PAGE EXTRACT =
▼

Art in Eighteenth-Century Rome
13
Pompeo Batoni
Lucca 1708–1787 Rome
Study for ‘The Entombment’
1761
oil on canvas
17 1/4 x 11 3/4 inches
43.8 x 29.8 cm
Provenance
Private Collection, United Kingdom
with Simon C. Dickinson, Ltd., London, 2001
with Galerie Sanct Lucas, Vienna, by 2014
Bibliography
Edgar Peters Bowron, Pompeo Batoni; A Complete Catalogue of his Paintings and Drawings, New Haven, 2016, vol. 1, p. 285, reproduced no. 233.
This painting is a compositional oil sketch for an altarpiece commissioned in 1758 for the chapel of the Holy Sepulchre in the Santissima Trinità in the Lombard town of Crema. The patron, Rocco Orlandini (1688–1758), a wealthy Bergamesque parishioner, stipulated in his will the unusual iconography of an Entombment in which St. Joseph and St. Anthony of Padua were added to the usual participants. The parish priest, Don Antonio Gozzoni, recorded that ‘this canvas painted in Rome by the most famous Mr. Pompeo Gerolamo Batoni, with a value of 420 Roman scudi for this object alone, excepting the other costs. It came to be placed for public veneration in the year 1762’. The painting was installed in a dramatic black and white marble altar carved by the Milanese sculptor Ambrogio Pedretti in 1761.
The circumstances of this commission are not known to us although Batoni had already painted a major altarpiece for a church in nearby Brescia over ten years earlier in 1746. Crema is an ancient city and seat of a bishopric; however, it is a relatively minor Lombard town which was part of the languishing Venetian Republic when this painting was commissioned. The flamboyantly Baroque church we see now was entirely remodeled in 1739 by the Veneto architect Andrea Nono and the installation of Batoni’s altarpiece was evidently part of a mid-18th-century program which included the completion of two other altarpieces in the same decade.

▲

DATASET EXTRACT =
▼

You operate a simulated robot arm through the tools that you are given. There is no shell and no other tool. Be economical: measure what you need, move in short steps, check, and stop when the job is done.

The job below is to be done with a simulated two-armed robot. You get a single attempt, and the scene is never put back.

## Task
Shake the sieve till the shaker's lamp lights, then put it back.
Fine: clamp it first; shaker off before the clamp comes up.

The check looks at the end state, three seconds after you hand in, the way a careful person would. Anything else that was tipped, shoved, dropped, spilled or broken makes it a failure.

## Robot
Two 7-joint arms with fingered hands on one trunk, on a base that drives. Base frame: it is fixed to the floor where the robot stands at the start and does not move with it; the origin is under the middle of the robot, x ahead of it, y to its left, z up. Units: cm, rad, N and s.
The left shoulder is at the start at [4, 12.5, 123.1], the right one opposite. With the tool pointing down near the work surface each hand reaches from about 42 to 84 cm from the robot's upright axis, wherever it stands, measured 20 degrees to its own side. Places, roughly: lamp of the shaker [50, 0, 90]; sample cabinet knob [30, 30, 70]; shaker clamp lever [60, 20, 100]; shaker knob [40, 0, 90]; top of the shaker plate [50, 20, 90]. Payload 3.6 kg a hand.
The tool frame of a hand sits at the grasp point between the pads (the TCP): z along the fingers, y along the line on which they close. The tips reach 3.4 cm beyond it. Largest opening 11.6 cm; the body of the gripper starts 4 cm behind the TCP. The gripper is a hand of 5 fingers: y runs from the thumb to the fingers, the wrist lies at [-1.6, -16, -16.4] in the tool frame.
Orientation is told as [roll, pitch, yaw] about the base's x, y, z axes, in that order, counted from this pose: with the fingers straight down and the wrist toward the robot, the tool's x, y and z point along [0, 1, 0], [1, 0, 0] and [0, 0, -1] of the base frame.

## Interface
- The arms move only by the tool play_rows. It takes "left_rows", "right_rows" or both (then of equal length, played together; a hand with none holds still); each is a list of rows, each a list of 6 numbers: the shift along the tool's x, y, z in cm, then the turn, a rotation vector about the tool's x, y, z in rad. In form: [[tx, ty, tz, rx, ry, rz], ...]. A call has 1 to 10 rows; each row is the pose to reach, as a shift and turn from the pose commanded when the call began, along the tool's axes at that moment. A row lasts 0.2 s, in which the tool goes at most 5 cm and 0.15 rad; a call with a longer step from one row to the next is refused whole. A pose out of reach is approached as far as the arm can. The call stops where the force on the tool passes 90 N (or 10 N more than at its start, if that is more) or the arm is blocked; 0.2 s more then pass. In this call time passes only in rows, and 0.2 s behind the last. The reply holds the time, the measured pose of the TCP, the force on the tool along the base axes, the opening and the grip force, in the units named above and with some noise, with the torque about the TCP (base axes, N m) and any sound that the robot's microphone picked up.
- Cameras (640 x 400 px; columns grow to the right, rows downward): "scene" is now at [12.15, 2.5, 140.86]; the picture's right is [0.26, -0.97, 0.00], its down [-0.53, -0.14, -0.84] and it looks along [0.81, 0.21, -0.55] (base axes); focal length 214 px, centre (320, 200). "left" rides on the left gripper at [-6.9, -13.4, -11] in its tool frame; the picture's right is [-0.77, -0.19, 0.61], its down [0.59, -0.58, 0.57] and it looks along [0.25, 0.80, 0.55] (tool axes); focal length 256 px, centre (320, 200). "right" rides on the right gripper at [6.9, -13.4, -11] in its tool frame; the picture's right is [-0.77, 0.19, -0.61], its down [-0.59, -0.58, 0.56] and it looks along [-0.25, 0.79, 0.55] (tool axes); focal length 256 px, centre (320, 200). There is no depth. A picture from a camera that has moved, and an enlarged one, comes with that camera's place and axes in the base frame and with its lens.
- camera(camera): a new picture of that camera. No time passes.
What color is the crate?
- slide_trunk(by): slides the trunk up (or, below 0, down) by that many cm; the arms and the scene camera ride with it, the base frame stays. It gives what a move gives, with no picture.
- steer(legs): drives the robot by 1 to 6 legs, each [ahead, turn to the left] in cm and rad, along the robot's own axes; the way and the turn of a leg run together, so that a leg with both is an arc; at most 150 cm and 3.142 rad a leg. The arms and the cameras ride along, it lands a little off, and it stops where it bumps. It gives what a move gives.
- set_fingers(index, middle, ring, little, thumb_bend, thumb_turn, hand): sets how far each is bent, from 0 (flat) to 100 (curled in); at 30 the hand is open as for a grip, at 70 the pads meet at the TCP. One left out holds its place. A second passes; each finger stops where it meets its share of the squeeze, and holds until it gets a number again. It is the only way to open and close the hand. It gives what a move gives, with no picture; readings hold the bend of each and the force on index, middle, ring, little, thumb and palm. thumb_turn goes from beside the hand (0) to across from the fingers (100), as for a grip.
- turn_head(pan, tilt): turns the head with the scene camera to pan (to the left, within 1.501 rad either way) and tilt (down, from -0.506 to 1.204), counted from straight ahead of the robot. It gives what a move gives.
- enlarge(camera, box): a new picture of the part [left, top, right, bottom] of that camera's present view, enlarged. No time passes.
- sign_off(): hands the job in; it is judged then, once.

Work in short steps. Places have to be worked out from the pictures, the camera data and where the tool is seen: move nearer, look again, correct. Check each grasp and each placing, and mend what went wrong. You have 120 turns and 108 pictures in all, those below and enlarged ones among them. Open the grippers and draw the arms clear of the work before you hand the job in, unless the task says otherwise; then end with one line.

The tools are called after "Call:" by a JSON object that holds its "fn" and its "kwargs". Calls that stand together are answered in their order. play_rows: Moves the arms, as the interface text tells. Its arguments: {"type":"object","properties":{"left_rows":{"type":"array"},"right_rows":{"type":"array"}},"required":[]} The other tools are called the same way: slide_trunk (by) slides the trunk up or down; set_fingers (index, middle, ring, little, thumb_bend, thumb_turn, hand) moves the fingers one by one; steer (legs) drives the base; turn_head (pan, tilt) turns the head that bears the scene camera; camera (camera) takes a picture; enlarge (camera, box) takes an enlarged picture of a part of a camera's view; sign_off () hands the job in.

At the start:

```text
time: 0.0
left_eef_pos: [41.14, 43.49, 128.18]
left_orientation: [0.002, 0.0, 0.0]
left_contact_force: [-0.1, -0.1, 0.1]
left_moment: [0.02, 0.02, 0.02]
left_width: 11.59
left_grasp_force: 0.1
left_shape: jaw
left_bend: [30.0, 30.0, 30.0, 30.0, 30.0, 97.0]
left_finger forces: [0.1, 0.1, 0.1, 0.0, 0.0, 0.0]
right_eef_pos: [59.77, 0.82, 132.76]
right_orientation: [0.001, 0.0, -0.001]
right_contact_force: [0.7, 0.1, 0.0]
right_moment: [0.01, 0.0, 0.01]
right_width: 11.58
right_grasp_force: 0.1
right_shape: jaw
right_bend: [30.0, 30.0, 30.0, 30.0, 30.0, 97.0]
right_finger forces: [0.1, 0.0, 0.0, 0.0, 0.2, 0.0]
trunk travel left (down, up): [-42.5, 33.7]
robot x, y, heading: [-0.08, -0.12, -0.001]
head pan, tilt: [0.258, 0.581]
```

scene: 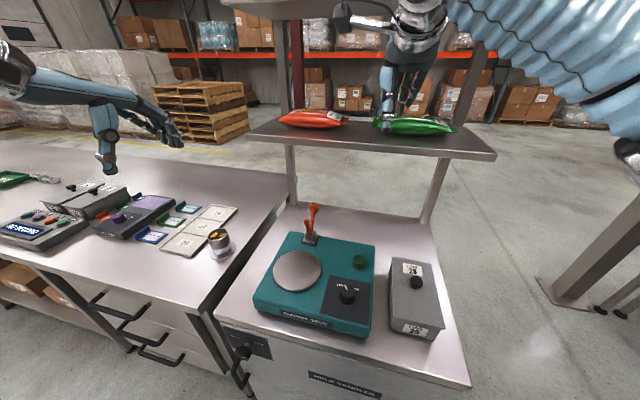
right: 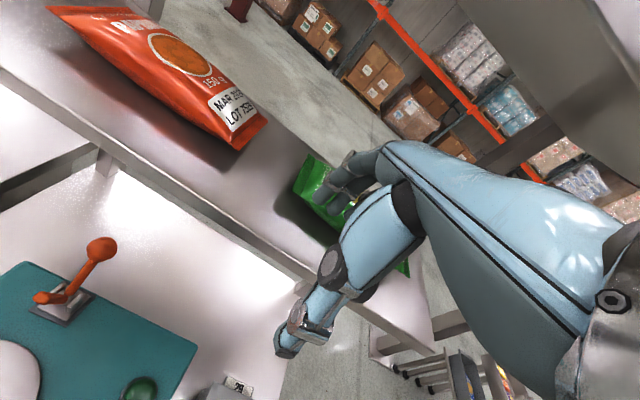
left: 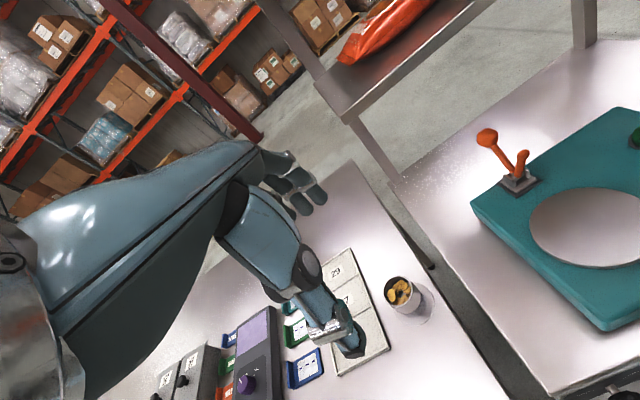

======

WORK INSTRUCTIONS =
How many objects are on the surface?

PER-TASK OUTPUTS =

▲

WORK INSTRUCTIONS =
1. Cite the page extract exactly. Begin with "The circumstances of" and finish with "the same decade.".
2. Among the lines above, find the one with "The job below" and the one with "The tool frame of". Quote both and everything between them, exactly.

PER-TASK OUTPUTS =
1.
The circumstances of this commission are not known to us although Batoni had already painted a major altarpiece for a church in nearby Brescia over ten years earlier in 1746. Crema is an ancient city and seat of a bishopric; however, it is a relatively minor Lombard town which was part of the languishing Venetian Republic when this painting was commissioned. The flamboyantly Baroque church we see now was entirely remodeled in 1739 by the Veneto architect Andrea Nono and the installation of Batoni’s altarpiece was evidently part of a mid-18th-century program which included the completion of two other altarpieces in the same decade.

2.
The job below is to be done with a simulated two-armed robot. You get a single attempt, and the scene is never put back.

## Task
Shake the sieve till the shaker's lamp lights, then put it back.
Fine: clamp it first; shaker off before the clamp comes up.

The check looks at the end state, three seconds after you hand in, the way a careful person would. Anything else that was tipped, shoved, dropped, spilled or broken makes it a failure.

## Robot
Two 7-joint arms with fingered hands on one trunk, on a base that drives. Base frame: it is fixed to the floor where the robot stands at the start and does not move with it; the origin is under the middle of the robot, x ahead of it, y to its left, z up. Units: cm, rad, N and s.
The left shoulder is at the start at [4, 12.5, 123.1], the right one opposite. With the tool pointing down near the work surface each hand reaches from about 42 to 84 cm from the robot's upright axis, wherever it stands, measured 20 degrees to its own side. Places, roughly: lamp of the shaker [50, 0, 90]; sample cabinet knob [30, 30, 70]; shaker clamp lever [60, 20, 100]; shaker knob [40, 0, 90]; top of the shaker plate [50, 20, 90]. Payload 3.6 kg a hand.
The tool frame of a hand sits at the grasp point between the pads (the TCP): z along the fingers, y along the line on which they close. The tips reach 3.4 cm beyond it. Largest opening 11.6 cm; the body of the gripper starts 4 cm behind the TCP. The gripper is a hand of 5 fingers: y runs from the thumb to the fingers, the wrist lies at [-1.6, -16, -16.4] in the tool frame.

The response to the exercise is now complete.